— BEGIN QUOTED TEXT —

A Plain Design That Will Never Win Any Style Awards: Or, finishing out a basement from scratch

One of the most fun things about flipping houses is getting to design them. Some flippers hire this part out because they're not good at it or they don't like it or whatever, but I LOVE the design side of it. I constantly get to try new things and create some really awesome spaces - and the prettier they are to look at, the better.


The thing that a lot of people don't realize is that good design isn't just about looking pretty. It's even more so about how well a space functions. Because if a space looks nice in a picture but doesn't have the necessary features (or ample space, or enough outlets, or walkway clearance) - then what's the point?

To help prove my point, let's talk about this basement that we finished out from scratch at our Alcott project. Finishing out basements (or, alternatively in other houses, unfinished attic space) is a great way to add value AKA finished square footage within the existing footprint of a house, and there's a lot of different ways it can be done. It can be just an open living area, living + unfinished storage (probably the most common setup around here), or you can add bedrooms, bathrooms, bars, offices... whatever your heart (and budget) desires!

— END QUOTED TEXT —
— BEGIN DATA SHOWN —

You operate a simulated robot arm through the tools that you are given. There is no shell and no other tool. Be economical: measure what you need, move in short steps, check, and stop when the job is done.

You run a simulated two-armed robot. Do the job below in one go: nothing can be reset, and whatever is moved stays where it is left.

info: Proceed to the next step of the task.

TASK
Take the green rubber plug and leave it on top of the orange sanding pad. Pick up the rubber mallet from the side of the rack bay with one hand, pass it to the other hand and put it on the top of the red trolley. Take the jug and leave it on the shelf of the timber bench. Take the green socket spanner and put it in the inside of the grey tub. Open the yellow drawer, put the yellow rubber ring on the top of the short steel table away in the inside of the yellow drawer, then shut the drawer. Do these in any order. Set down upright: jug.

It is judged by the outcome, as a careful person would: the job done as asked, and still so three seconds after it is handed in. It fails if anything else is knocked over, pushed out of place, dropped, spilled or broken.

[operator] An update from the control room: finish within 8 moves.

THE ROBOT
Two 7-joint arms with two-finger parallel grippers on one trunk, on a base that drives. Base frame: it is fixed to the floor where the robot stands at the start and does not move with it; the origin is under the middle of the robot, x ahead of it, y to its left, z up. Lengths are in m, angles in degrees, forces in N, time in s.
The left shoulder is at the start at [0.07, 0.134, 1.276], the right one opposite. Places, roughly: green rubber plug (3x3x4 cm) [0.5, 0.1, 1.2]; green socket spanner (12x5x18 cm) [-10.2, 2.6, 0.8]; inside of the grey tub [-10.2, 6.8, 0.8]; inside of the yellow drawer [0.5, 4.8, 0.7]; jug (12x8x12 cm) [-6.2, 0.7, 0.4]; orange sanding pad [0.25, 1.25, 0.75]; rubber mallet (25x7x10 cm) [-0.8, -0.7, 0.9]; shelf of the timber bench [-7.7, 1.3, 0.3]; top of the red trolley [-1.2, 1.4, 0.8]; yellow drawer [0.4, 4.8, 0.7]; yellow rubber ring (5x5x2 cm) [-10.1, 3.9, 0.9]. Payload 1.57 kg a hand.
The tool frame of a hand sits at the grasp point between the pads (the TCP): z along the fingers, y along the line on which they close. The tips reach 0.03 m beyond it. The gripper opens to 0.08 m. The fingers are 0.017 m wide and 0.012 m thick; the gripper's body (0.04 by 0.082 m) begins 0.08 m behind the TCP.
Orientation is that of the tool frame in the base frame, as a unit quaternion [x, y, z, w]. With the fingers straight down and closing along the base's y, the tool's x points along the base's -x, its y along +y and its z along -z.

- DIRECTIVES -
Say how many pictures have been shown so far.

— END DATA SHOWN —

- DIRECTIVES -
(1) Transcribe word for word the lines from the one holding "Two 7-joint arms" through the one holding "The left shoulder". Include both, and add nothing.
(2) Pick up the quoted text at the point where it stops and go on.

- EXERCISE RESULTS -
(1)
Two 7-joint arms with two-finger parallel grippers on one trunk, on a base that drives. Base frame: it is fixed to the floor where the robot stands at the start and does not move with it; the origin is under the middle of the robot, x ahead of it, y to its left, z up. Lengths are in m, angles in degrees, forces in N, time in s.
The left shoulder is at the start at [0.07, 0.134, 1.276], the right one opposite. Places, roughly: green rubber plug (3x3x4 cm) [0.5, 0.1, 1.2]; green socket spanner (12x5x18 cm) [-10.2, 2.6, 0.8]; inside of the grey tub [-10.2, 6.8, 0.8]; inside of the yellow drawer [0.5, 4.8, 0.7]; jug (12x8x12 cm) [-6.2, 0.7, 0.4]; orange sanding pad [0.25, 1.25, 0.75]; rubber mallet (25x7x10 cm) [-0.8, -0.7, 0.9]; shelf of the timber bench [-7.7, 1.3, 0.3]; top of the red trolley [-1.2, 1.4, 0.8]; yellow drawer [0.4, 4.8, 0.7]; yellow rubber ring (5x5x2 cm) [-10.1, 3.9, 0.9]. Payload 1.57 kg a hand.

(2)
This house was going to be a 3 bedroom/2.5 bath Cape Cod, which is really common in the St Matthews neighborhood of Louisville. Most houses in this neighborhood/price point had finished basements of some level - whether they were still mostly original finishes from the 70's or updated is a different story - and this one was completely unfinished when we bought it. We knew right away we needed to finish the basement to sell for the top of the comps, and began planning a layout right away - which side would be the finished living area, and which side we would wall off to keep as unfinished storage space.

One thing I'd like to point out is that this basement DID NOT LEAK, which was a HUGE blessing. You never want to finish out a basement without knowing that it's waterproof first, because flooded basements suck and that's not something we'd want to pass off to any buyer. In previous projects, we've had to spend money on basement waterproofing before getting started with any renovations.

Here's what the basement looked like when we bought the house:


What was different about this basement compared to other houses is that the house's garage is below grade - and therefore the homeowner will come into the house through the basement, and not on the main living floor. (The door to the garage is the open door you can see in the third and fourth photos above.) That's not typical in this area, and we knew it would turn some buyers away. The laundry was also in this area and would need to be incorporated into our plans for the space.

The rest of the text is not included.